AFSCME has represented cultural workers for years, but recently, Saunders says, there’s been a clear desire by these workers to unionize—an effort driven by the workers themselves. “A lot of this is homegrown,” he says. “They’re doing it and then reaching out and saying ‘support us.’”

Some of those issues revolve around better pay or healthcare. For others, it’s about simply having a voice in their workplaces—especially since these cultural institutions play an important part of the societal fabric of their cities yet made unilateral decisions during a pandemic without considering their workers. “I think that it’s a perfect storm of people really expecting workplaces to live up to the values they espouse, whether around [diversity] initiatives, whether around transparency and communication,” Rizzo says. There were incidents at PMA of harassment that went public, he notes. Also, the pandemic highlighted the need for job security and set raises, which a union contract can facilitate, along with the need for health and safety measures. “Workers are just really now demanding that their museums live up to their promises.”

 

Kait Roelofs, who works at the School of the Art Institute of Chicago, which began organizing in November 2020, says staff layoffs helped put urgency behind their efforts. “When you work at historical institutions like this, it’s hard to imagine it being any different than it is,” she said. “You get stuck underneath the legacy of the institution, under its history, and it becomes very difficult to imagine it being different, even though you want it to be different so badly.”

The actual work of unionizing cultural institutions may look different than in other fields, too. Roelofs notes that cultural institutions, particularly museums, often have to at least appear to be progressive. In thinking about their public perception, they may not come down as hard with union-busting language as, say, Amazon. But instead, she adds, they would fight back by attempting to prevent workers with some titles from joining the union, or use “softer language” about how workers didn’t need a third party coming between them. That’s why the organizing efforts have played to these institutions’ public perception. “Cultural institutions are very concerned with their image, ” she says.

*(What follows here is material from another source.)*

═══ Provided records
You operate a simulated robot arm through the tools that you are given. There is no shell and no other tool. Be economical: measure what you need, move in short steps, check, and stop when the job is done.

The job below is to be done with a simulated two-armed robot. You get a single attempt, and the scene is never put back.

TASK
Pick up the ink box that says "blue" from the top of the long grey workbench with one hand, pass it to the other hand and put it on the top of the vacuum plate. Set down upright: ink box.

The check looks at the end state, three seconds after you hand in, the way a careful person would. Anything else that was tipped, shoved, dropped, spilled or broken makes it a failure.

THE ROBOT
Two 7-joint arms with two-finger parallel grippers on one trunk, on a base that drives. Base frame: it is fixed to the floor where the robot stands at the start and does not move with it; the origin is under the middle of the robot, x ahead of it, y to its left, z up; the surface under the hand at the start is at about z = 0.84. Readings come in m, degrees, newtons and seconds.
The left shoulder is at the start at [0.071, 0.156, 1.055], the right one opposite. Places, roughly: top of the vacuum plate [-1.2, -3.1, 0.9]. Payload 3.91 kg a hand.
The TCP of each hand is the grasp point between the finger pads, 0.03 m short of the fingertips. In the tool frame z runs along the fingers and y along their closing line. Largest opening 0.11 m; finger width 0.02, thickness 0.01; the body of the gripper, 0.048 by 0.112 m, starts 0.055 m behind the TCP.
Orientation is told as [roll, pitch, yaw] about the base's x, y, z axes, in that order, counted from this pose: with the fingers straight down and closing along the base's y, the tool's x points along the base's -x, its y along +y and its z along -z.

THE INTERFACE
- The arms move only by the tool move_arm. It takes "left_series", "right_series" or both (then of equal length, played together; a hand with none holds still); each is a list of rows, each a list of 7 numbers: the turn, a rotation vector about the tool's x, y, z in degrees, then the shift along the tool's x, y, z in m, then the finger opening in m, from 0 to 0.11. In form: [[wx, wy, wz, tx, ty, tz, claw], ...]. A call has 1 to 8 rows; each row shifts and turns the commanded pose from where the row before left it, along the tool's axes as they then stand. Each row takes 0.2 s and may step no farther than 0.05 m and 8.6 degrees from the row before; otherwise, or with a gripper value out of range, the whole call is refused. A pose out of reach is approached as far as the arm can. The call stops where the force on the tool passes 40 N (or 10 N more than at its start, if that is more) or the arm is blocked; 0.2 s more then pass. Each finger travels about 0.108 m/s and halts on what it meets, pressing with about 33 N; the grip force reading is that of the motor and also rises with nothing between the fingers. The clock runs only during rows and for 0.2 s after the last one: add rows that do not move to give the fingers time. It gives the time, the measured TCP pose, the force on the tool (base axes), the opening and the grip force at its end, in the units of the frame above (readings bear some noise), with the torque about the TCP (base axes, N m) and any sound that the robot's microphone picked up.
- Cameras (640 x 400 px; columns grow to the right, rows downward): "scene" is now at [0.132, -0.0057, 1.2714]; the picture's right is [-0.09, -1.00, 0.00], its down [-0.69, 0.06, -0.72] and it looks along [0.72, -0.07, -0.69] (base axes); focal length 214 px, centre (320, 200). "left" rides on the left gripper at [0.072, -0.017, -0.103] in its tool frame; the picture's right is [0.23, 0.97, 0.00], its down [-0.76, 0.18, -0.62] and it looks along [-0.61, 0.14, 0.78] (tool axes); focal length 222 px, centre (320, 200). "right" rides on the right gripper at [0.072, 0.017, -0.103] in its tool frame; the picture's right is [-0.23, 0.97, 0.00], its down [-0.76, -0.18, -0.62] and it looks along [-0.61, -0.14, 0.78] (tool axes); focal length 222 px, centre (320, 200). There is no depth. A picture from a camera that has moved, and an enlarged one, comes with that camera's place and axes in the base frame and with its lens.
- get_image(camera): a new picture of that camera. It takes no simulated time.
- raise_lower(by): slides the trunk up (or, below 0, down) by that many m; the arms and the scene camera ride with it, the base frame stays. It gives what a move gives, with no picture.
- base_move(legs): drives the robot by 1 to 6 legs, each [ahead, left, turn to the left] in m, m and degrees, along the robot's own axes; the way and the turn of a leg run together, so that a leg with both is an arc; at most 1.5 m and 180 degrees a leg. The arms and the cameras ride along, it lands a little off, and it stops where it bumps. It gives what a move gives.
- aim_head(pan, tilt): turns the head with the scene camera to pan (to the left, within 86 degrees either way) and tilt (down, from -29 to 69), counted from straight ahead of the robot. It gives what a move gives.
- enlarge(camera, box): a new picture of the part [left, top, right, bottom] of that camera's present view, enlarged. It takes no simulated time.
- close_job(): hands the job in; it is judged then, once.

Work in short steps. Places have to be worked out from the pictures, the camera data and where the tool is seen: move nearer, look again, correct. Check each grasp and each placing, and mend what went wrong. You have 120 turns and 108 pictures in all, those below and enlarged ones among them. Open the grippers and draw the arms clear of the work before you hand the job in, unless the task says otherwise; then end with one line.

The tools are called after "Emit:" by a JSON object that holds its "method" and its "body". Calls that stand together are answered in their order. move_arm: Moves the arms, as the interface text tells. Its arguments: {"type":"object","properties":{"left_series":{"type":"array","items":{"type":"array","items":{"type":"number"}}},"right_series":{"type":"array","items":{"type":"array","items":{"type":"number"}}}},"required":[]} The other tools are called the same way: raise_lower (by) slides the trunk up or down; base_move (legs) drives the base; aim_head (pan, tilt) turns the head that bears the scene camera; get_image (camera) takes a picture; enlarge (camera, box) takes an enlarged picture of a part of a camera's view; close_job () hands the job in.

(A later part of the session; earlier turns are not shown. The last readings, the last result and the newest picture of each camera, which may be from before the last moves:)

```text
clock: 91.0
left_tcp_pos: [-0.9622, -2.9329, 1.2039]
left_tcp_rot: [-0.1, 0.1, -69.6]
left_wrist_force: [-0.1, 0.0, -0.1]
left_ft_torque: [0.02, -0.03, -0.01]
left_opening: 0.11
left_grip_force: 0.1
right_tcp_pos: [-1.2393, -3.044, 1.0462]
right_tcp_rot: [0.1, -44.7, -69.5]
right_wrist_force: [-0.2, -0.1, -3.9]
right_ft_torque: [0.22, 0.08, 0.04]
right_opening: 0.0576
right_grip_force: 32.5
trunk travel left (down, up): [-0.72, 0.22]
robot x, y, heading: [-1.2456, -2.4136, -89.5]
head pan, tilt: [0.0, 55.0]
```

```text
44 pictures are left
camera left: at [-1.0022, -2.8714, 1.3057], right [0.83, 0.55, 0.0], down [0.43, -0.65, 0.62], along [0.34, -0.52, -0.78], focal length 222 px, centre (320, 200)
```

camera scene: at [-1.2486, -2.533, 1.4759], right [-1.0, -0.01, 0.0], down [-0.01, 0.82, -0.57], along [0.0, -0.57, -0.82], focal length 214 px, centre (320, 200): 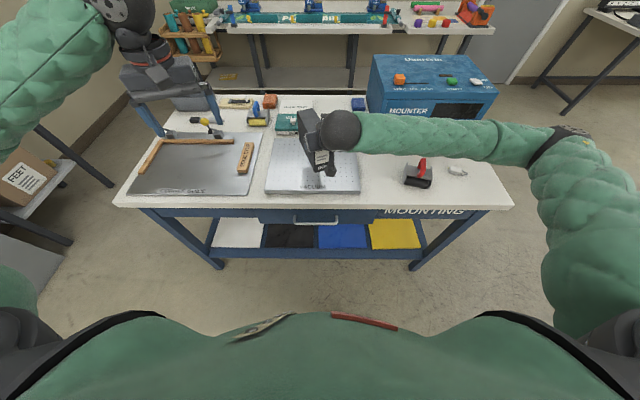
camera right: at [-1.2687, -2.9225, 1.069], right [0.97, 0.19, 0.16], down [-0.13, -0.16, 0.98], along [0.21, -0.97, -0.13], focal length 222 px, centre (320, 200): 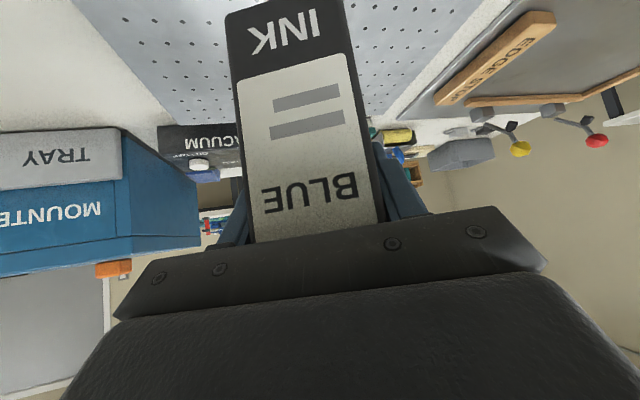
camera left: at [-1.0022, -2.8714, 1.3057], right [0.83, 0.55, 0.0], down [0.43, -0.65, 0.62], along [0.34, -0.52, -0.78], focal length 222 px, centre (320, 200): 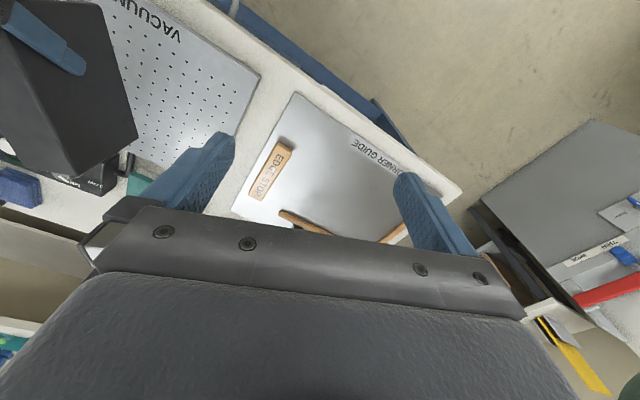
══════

At the Philadelphia Museum of Art, workers still don’t have a contract—but they’re still continuing to move forward. “It is not hyperbolic to say our union’s fight for a fair contract . . . is a fight to save one of the world’s great art museums,” the union tweeted in early August. And what’s crucial, they are not alone. Since that second rally on the museum steps, even more cultural workers have organized: the Academy Museum of Motion Pictures voluntarily recognized its workers’ union, the Baltimore Museum of Art overwhelmingly voted to form a union, and Dia Art Foundation workers moved to unionize (with their local United Autoworkers affiliate). Rizzo, the PMA staffer and local union president, hopes other museums in Philly organize, too, and join their local. “We’ll be ready to support them when they do,” he says. “I don’t think this movement is slowing down. All evidence points to the contrary.”